** Begin **
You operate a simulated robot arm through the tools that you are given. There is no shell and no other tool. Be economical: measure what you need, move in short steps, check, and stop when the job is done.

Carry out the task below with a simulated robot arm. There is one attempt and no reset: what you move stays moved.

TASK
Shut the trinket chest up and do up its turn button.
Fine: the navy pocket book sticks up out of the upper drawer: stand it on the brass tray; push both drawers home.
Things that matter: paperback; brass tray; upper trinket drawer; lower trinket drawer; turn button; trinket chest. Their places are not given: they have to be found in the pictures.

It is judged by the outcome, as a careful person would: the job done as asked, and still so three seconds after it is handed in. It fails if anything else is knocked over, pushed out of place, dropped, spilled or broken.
** End **
### Given request
Every line from the one holding "Shut the trinket" through the final line of the listing must be echoed exactly; leave out all other lines.

### Correct response
Shut the trinket chest up and do up its turn button.
Fine: the navy pocket book sticks up out of the upper drawer: stand it on the brass tray; push both drawers home.
Things that matter: paperback; brass tray; upper trinket drawer; lower trinket drawer; turn button; trinket chest. Their places are not given: they have to be found in the pictures.

It is judged by the outcome, as a careful person would: the job done as asked, and still so three seconds after it is handed in. It fails if anything else is knocked over, pushed out of place, dropped, spilled or broken.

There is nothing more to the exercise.